Editing a short video project


Editing video is really cool and easy to do if you have a reasonably modern computer. But why talk about editing when you can jump right into it? Here’s the drill:
  1. Open Windows Movie Maker (Windows) or Apple iMovie (Macintosh). If you don’t know how to open your video-editing program, or if you aren’t sure you have the latest version, check out Appendix C for information about iMovie, or Appendix E for the scoop on Windows Movie Maker. If you are prompted to create a new project by iMovie, create a new project and call it Chapter 1.
  2. Put the CD-ROM that accompanies this book in your CD-ROM drive.
  3. Choose File➪Import in iMovie or File➪Import into Collections in Windows Movie Maker.
  4. Browse to the Samples\Chapter 1 folder on the CD-ROM. In iMovie, hold down the Ô (Mac) key and click each clip once to select all three of them. In Windows Movie Maker, click the file Chapter1 to select it.
  5. Click Open (iMovie) or Import (Windows Movie Maker). Three clips appear in the browser window of your video-editing program. The figure shows iMovie, but Windows Movie Maker is fairly similar.
  6. Click-and-drag Clip 01 from the clip browser and then drop it on the storyboard.
  7. Click-and-drag Clip 02 and drop it on the storyboard just after Clip 01.
Congratulations! You’ve just made your first movie edit. You should now have two clips on the storyboard. If your Windows Movie Maker window doesn’t look quite like this, click the Show Timeline button (if you see it on-screen). Well, okay, what’s so nonlinear about that? After all, you placed one clip after another — that’s about as linear as an edit can get. You could easily imagine doing the same thing with a camcorder, a VCR, and some cables.

Aha, but here’s the kicker: What if you decide to insert Clip 03 in-between Clips 01 and 02? If you’re “editing” with a camcorder and VCR, this move suddenly becomes a horrendously tricky edit to make. But with a nonlinear editing program like iMovie or Windows Movie Maker, the edit is easy. Just click-and-drag Clip 03 and drop it right between Clips 01 and 02. The software automatically shifts Clip 02 over to make room for Clip 03. Almost as easy as shuffling cards, edits like these are the essence of nonlinear video editing

Comparing editing methods


Video (and audio, for that matter) is considered a linear medium because it comes at you in a linear stream through time. A still picture, on the other hand, just sits there — you take it in all at once — and a Web site lets you jump randomly from page to page. Because neither of these is perceived as a stream, they’re both examples of nonlinear media. You tweak a linear medium (such as video) by using one of two basic methods — linear or nonlinear editing.

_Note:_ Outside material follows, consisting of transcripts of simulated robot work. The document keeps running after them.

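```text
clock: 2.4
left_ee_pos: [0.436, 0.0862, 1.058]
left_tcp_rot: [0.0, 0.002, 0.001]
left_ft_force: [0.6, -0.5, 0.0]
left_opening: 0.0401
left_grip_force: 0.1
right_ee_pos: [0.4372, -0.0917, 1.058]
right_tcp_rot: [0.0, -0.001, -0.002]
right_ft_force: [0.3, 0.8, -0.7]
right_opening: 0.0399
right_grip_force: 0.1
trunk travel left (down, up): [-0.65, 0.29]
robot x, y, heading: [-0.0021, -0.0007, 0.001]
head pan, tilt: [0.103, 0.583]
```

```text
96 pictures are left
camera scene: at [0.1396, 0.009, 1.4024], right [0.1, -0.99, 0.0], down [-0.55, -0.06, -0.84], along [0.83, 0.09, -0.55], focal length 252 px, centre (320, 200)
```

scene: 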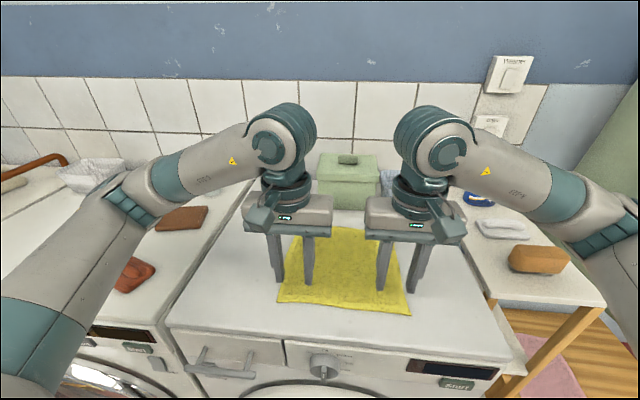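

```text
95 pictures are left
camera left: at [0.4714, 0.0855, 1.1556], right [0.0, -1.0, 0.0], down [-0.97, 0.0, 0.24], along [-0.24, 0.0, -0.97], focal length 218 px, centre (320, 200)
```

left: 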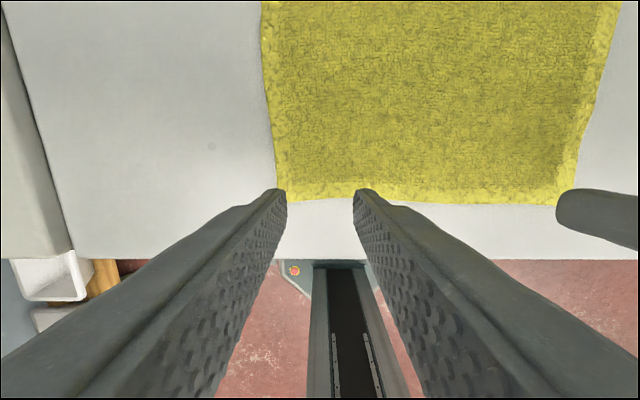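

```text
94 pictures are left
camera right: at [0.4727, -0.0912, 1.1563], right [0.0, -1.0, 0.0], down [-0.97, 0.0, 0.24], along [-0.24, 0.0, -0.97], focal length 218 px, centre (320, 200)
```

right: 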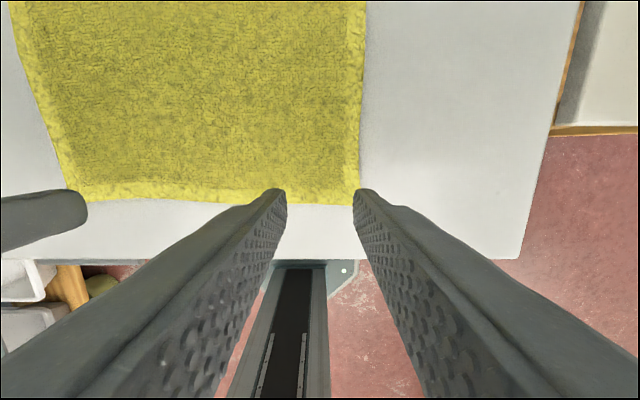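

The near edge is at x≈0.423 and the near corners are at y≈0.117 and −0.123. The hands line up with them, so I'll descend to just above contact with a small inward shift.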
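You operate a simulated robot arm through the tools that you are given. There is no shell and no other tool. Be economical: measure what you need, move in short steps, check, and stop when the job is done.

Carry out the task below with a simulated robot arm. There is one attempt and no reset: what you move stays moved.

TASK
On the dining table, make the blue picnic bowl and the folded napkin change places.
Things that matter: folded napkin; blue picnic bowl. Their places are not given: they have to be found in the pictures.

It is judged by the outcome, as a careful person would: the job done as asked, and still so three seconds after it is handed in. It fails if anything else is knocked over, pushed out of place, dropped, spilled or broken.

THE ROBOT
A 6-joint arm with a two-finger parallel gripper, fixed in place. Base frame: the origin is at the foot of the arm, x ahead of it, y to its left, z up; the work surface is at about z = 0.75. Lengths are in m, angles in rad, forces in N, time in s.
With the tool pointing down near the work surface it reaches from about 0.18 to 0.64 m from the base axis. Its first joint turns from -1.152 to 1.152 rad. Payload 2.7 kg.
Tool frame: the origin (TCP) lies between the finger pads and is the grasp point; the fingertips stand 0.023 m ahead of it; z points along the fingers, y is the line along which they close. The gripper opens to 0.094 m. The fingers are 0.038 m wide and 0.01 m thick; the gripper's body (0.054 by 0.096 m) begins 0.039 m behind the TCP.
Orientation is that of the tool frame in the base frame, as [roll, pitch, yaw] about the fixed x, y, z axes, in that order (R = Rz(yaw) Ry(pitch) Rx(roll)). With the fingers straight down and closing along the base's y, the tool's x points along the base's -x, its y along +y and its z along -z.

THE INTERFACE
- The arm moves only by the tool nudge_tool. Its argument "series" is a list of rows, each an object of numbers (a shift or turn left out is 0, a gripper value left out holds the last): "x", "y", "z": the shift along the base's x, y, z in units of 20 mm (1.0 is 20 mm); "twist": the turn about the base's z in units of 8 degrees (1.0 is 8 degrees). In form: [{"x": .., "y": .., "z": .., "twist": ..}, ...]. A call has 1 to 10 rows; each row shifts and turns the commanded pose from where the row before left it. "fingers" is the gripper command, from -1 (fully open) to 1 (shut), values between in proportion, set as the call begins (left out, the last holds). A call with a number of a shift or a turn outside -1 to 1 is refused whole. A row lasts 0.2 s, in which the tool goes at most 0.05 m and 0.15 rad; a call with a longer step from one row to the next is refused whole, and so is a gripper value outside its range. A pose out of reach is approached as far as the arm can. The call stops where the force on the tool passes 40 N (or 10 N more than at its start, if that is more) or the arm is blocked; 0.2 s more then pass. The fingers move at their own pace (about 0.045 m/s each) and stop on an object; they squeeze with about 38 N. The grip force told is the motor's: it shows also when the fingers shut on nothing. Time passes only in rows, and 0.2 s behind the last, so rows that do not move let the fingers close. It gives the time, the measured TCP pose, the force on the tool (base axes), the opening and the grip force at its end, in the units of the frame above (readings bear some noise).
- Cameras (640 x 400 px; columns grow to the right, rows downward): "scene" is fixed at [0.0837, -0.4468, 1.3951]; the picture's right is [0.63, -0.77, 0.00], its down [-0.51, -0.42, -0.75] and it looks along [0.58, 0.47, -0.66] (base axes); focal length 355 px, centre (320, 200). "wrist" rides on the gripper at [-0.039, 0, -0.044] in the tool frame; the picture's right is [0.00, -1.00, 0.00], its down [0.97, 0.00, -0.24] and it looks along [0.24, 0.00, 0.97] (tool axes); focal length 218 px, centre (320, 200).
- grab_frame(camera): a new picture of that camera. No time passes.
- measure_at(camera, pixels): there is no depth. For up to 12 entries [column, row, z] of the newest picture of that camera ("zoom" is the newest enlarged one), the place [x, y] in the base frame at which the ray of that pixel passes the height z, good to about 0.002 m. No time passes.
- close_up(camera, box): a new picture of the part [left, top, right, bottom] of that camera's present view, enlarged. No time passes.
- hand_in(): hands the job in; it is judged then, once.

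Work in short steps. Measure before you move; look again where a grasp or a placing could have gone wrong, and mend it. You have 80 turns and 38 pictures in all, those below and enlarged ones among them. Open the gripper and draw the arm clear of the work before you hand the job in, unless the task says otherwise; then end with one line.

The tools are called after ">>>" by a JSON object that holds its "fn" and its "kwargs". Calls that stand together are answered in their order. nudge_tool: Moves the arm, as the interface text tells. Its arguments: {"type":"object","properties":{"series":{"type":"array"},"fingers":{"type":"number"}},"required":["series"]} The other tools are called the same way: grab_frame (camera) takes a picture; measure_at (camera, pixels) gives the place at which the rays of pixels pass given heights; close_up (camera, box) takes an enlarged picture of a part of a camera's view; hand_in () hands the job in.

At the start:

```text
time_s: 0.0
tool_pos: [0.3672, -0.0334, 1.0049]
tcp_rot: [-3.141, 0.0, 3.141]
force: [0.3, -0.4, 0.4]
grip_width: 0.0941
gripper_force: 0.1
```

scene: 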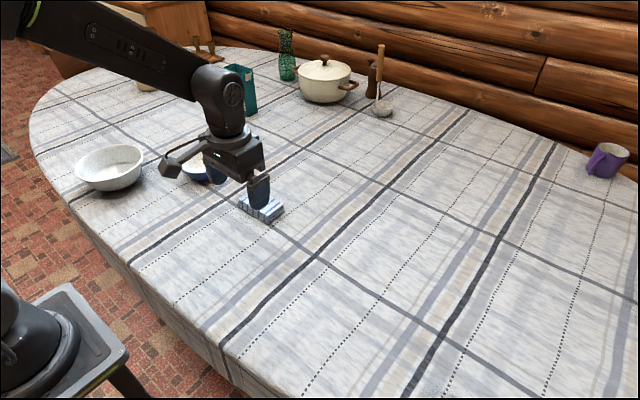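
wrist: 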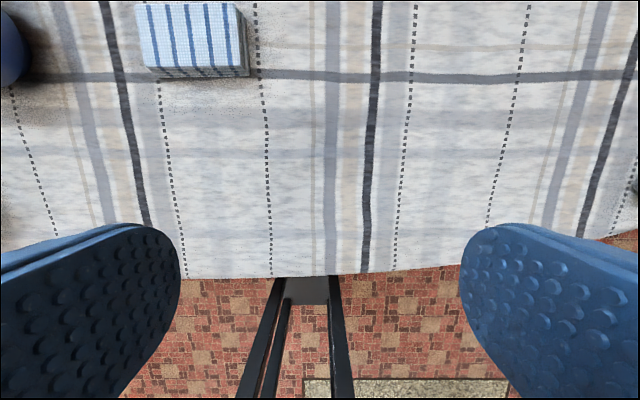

If your approach to editing is linear, you must do all the editing work in chronological order, from the start of the movie to the finish. Here’s an old-fashioned example: If you “edit” video by dubbing certain parts from a camcorder tape onto a VHS tape in your VCR, you have to do all your edits in one session, in chronological order. As you probably guessed, linear editing is terribly inefficient. If you dub a program and then decide to perform an additional edit, subsequent video usually has to be redubbed. (Oh, the pain, the tedium.)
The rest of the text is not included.